Yeryüzünün en faziletli mekânları camiler, camilerin de en faziletlileri Mescidi Haram, Mescidi Nebevi ve Mescidi Aksa'dır.
Mescidi Aksa, aynı zamanda Müslümanların ilk kıblesidir. Bu özelliğinden dolayı da İslâm’da ayrı bir öneme sahiptir.
Müslümanlar, Mescidi Aksa'yı tarih boyunca itinayla korumak için büyük fedakârlıklarda bulunmuşlardır.

Kudüs, vahye dayanan bütün dinlerde kutsal sayılan bir şehirdir. Bunun başta gelen sebebi ise Yüce Allah'ın insanları doğru yola iletmeleri üzere görevlendirdiği peygamberlerin birçoğunun bu şehirde yaşamış veya en azından hayatlarının bir bölümünü bu şehirde geçirmiş olmalarıdır. Ayrıca bu peygamberlerden bazılarının mabet olarak kullandıkları mekânlar da bu şehirdedir.

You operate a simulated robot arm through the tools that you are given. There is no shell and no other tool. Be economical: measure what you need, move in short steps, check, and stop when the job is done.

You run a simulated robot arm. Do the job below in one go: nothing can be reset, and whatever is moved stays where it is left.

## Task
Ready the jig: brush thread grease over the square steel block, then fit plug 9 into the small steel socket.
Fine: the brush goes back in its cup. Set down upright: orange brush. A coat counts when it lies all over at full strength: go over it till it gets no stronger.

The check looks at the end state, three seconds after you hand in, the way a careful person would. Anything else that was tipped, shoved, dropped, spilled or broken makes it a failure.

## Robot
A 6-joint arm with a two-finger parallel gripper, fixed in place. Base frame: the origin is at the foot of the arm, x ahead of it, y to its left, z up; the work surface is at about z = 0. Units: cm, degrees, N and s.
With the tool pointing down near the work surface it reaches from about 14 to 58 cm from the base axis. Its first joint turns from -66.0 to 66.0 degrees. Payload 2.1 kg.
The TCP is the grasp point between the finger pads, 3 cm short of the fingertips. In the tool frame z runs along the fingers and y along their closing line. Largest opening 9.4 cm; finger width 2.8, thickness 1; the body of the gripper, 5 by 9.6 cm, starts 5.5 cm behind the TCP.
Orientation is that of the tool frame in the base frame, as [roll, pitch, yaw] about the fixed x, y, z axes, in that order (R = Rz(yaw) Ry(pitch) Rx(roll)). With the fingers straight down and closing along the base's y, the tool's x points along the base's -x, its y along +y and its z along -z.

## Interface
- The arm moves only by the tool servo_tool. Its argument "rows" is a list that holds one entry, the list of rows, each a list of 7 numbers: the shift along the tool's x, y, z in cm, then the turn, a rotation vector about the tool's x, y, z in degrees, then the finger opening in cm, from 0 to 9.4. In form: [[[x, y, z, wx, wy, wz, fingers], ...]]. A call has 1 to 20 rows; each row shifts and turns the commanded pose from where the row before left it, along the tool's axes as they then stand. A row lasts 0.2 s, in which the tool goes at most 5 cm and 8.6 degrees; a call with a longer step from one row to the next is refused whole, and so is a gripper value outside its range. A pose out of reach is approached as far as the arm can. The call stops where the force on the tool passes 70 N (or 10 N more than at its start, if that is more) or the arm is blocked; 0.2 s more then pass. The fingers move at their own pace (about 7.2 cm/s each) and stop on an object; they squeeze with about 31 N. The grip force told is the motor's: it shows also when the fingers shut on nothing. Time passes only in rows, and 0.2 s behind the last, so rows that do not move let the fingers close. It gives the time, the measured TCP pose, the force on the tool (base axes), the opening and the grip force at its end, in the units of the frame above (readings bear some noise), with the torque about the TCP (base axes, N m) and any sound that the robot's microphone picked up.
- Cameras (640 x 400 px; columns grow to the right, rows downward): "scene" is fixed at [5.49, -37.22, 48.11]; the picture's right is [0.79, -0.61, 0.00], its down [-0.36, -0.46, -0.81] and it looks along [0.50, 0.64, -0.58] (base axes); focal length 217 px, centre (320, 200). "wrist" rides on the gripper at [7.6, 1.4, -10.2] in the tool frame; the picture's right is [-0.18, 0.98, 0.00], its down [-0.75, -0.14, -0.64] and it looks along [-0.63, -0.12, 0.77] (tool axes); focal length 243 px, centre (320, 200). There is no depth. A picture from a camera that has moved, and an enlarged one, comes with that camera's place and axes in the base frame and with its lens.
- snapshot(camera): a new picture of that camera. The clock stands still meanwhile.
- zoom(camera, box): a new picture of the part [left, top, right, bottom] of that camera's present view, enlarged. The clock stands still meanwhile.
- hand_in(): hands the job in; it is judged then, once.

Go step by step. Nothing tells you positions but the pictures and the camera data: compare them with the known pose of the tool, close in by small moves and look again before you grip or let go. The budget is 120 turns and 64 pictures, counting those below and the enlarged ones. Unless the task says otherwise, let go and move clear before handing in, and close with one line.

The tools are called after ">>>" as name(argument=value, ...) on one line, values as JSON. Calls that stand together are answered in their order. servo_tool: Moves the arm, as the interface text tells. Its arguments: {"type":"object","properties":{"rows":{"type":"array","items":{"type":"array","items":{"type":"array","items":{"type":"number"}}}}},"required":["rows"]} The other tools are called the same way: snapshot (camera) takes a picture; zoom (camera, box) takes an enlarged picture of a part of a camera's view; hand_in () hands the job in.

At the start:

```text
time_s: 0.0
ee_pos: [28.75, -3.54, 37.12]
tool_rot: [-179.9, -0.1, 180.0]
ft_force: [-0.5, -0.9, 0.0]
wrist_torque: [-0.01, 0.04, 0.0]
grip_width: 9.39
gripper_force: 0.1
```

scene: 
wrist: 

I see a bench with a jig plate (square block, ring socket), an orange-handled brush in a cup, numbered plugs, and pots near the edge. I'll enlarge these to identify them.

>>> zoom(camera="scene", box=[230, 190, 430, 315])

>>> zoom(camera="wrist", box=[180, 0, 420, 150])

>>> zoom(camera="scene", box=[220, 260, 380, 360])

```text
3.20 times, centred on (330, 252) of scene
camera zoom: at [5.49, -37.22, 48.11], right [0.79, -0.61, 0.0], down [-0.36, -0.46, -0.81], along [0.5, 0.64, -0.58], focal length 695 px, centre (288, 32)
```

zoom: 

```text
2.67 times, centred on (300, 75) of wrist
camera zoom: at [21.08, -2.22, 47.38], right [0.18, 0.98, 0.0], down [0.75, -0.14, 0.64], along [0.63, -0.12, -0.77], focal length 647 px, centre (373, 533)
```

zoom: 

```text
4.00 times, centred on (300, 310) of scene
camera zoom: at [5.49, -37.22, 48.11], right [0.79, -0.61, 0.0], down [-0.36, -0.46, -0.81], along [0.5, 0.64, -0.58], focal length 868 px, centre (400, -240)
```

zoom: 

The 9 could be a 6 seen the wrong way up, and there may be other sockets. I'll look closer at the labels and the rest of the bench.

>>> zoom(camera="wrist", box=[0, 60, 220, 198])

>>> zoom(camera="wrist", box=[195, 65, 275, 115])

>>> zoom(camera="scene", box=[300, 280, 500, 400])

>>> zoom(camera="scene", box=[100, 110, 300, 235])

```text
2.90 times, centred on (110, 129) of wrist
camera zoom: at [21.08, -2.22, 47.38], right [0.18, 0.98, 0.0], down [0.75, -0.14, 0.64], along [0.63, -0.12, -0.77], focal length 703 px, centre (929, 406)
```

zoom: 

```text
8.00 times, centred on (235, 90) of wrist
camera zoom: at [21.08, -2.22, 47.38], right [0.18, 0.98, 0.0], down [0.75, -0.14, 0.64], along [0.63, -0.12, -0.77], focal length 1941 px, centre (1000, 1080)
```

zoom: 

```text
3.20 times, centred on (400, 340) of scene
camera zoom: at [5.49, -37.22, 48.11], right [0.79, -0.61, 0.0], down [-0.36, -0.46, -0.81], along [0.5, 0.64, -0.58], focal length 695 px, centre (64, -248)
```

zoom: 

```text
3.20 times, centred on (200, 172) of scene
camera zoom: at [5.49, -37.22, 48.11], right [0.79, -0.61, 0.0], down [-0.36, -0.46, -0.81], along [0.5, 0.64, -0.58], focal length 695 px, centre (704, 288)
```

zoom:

Kudüs, İslâm'da özel bir yere ve kudsiyete sahiptir. Zaten adı da bu yerine ve kudsiyetine işaret eder. Müslümanların ilk kıblesi olan Mescidi Aksa'yı bağrında barındırması ve Resulullah (sav)’in isrâ ve mirac mucizesine şâhit olması, bu üstünlüğünün sebeplerinin başında gelir. Yüce Allah, Kur'anı Kerim'de şöyle buyurur: “Kulunu, kendisine birtakım ayetlerimizi göstermek için bir gece Mescidi Haram'dan çevresini mübarek kıldığımız Mescidi Aksa'ya yürütenin şanı pek yücedir.” (İsra; 1)

Konyalı Mehmed Vehbi Efendi'nin Hulasatu'l Beyan tefsirinde şöyle denmektedir: “Ayette Mescidi Aksa'dan murad, Beyti Mukaddes'tir. Mekke-i Mükerreme'ye uzak olduğundan ‘aksa’ denilmiştir. Mescidi Aksa'nın etrafı bağlar, bahçeler ve her nevi nimetlerle dolu olduğu cihetle, dünya nimetleri hususunda mübarek olduğu gibi din hususunda dahi mübarektir. Zira Beyti Mukaddes, makarrı enbiya ve mahalli, vahyi ilahi ve sulehanın (salih kimselerin) mabedidir. Ekseri enbiyanın (peygamberlerin) mucizeleri ve asarı garibe (mucizeleri) orada zuhur ettiğinden, Cenabı Hak mübarek olduğunu beyan etmiştir. Binaenaleyh maddi ve manevi, mahall-i mübarek denmeye şayandır.”

Sabuni’nin Safvetu't Tefasir adlı eserinde de ilgili ibarenin tefsirinde şöyle denmektedir: “Yani Mekke-i Mükerreme'den Kudüs'e götüren Allah'ın şanı pek yücedir. Mescidi Aksa ile Mescidi Haram'ın arasındaki mesafe uzak olduğu için Kudüs'teki mescide Mescidi Aksa denilmiştir.” Yine bu tefsirde de Mescidi Aksa'nın çevresinin maddi ve manevi yönden bereketli kılındığı ifade edilir.

Mescidi Aksa’nın fazilet ve ehemmiyeti hakkında ayrıca birçok hadisi şerif bulunmaktadır. Resulullah (sav) bir hadisi şerifinde şöyle buyurmuştur: “Yolculuk ancak şu üç mescitten birine olur: Benim şu mescidime, Mescidi Haram'a ve Mescidi Aksa'ya.” (Müslim, Kitâbu'l-Hacc, 15/415, 511, 512)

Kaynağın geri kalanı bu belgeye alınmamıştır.